2. A first example

In this section, a simple optimal control problem will be solved. Consider the optimal control problem for the Van der Pol oscillator model:

optimization VDP_Opt (objective = cost(finalTime),
                      startTime = 0,
                      finalTime = 20)

  // The states
  Real x1(start=0,fixed=true);
  Real x2(start=1,fixed=true);

  // The control signal
  input Real u;

  Real cost(start=0,fixed=true);

equation
  der(x1) = (1 - x2^2) * x1 - x2 + u;
  der(x2) = x1;
  der(cost) = x1^2 + x2^2 + u^2;
constraint 
   u<=0.75;
end VDP_Opt;

Create a new file named VDP_Opt.mop and save it in you working directory. Notice that this model contains both the dynamic system to be optimized and the optimization specification. This is possible since Optimica is an extension of Modelica and thereby supports also Modelica constructs such as variable declarations and equations. In most cases, however, Modelica models are stored separately from the Optimica specifications.

Next, create a Python script file and a write (or copy paste) the following commands:

# Import the function for transfering a model to CasADiInterface
from pyjmi import transfer_to_casadi_interface

# Import the plotting library
import matplotlib.pyplot as plt

Next, we transfer the model:

# Transfer the optimization problem to casadi
	op = transfer_to_casadi_interface("VDP_pack.VDP_Opt2", "VDP_Opt.mop")

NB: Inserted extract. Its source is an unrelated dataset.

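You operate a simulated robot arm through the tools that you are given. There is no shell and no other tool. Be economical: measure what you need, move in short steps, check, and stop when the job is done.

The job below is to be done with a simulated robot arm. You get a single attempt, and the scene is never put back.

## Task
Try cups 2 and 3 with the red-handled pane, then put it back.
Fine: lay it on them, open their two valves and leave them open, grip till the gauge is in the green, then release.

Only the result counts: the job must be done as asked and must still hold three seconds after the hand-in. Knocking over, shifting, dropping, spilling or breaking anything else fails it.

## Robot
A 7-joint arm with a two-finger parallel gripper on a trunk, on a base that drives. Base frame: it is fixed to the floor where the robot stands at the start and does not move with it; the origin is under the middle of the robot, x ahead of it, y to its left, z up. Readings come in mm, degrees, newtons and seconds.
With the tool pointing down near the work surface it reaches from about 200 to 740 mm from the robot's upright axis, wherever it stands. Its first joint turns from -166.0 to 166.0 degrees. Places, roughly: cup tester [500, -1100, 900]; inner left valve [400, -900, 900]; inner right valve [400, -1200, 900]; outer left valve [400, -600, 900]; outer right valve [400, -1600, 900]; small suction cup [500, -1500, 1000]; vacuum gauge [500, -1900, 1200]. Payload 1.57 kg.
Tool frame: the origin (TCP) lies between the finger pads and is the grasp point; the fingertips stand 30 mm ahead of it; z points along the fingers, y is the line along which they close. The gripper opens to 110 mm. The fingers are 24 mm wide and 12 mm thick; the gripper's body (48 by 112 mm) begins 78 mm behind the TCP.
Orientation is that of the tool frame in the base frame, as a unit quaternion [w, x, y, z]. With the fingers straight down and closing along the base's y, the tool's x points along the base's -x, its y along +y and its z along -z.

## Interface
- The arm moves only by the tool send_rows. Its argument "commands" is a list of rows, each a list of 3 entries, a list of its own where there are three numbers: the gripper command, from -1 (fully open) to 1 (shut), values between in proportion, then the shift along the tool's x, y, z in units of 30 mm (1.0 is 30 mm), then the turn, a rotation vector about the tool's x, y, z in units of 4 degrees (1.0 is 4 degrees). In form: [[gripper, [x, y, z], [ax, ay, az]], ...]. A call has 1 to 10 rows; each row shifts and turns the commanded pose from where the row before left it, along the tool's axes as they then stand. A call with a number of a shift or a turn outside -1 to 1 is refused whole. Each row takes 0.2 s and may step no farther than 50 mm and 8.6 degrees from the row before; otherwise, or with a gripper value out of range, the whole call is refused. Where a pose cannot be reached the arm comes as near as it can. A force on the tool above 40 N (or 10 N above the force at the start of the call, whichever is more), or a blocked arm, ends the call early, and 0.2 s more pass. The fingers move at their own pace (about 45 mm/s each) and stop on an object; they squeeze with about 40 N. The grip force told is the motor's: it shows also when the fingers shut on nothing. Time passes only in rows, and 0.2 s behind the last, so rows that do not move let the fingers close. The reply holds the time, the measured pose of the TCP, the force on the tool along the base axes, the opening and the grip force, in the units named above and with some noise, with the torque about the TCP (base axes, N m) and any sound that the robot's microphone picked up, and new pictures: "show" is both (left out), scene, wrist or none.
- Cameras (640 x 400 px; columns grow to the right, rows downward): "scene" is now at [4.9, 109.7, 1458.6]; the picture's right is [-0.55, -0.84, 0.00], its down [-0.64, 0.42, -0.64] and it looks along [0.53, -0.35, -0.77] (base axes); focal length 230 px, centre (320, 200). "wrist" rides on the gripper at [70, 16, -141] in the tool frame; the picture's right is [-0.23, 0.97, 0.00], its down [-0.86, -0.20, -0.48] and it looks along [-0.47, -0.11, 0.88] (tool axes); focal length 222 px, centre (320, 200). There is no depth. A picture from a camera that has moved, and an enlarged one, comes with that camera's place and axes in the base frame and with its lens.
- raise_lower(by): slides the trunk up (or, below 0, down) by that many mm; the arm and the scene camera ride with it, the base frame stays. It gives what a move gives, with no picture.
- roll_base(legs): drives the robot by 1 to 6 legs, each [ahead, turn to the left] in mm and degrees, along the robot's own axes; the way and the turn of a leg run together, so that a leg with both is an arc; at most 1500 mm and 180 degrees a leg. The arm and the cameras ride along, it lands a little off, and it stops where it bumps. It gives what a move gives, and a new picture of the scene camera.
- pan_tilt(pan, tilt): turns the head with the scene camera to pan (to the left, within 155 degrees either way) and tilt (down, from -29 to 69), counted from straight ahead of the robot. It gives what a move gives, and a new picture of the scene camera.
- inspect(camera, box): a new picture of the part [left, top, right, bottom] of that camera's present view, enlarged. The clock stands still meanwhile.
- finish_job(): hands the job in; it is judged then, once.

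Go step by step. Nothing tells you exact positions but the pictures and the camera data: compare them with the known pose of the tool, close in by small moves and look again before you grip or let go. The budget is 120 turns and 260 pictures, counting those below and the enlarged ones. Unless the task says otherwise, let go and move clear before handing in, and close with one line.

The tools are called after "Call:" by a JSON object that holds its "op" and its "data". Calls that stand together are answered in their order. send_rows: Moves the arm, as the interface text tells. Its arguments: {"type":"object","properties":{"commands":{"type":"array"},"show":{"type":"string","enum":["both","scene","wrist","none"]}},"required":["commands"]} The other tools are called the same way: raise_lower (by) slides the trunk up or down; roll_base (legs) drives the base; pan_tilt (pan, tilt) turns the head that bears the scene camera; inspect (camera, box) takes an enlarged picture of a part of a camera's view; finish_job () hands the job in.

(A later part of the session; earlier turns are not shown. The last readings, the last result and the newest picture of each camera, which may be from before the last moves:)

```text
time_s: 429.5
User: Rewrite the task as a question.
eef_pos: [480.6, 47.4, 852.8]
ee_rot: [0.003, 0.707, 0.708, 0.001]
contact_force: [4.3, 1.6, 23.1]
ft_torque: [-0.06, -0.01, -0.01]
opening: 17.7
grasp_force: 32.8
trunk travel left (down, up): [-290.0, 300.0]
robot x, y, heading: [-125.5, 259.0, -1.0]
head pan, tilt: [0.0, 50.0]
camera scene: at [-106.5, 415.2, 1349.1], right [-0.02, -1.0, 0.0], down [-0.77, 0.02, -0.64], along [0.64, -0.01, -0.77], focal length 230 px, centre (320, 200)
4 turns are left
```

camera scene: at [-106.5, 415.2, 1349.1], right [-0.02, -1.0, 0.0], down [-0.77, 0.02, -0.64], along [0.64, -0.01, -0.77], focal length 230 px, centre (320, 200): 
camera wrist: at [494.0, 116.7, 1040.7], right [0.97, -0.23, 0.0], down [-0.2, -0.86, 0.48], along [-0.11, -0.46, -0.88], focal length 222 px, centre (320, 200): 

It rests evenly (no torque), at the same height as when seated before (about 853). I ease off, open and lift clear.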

The function transfer_to_casadi_interface invokes the CasADiInterface library to transfer the optimization problem and express it's components in terms of CasADi variables. This object represents the compiled model and is used to invoke the optimization algorithm:

res = op.optimize()

In this case, we use the default settings for the optimization algorithm. The result object can now be used to access the optimization result:

# Extract variable profiles
x1=res['x1']
x2=res['x2']
u=res['u']
t=res['time']

The variable trajectories are returned as numpy arrays and can be used for further analysis of the optimization result or for visualization:

plt.figure(1)
plt.clf()
plt.subplot(311)
plt.plot(t,x1)
plt.grid()
plt.ylabel('x1')

plt.subplot(312)
plt.plot(t,x2)
plt.grid()
plt.ylabel('x2')

plt.subplot(313)
plt.plot(t,u)
plt.grid()
plt.ylabel('u')
plt.xlabel('time')
plt.show()

You should now see the optimization result as shown in Figure 6.1, “Optimal profiles for the VDP oscillator”.

Figure 6.1. Optimal profiles for the VDP oscillator

Optimal profiles for the VDP oscillator

Optimal control and state profiles for the Van Der Pol optimal control problem.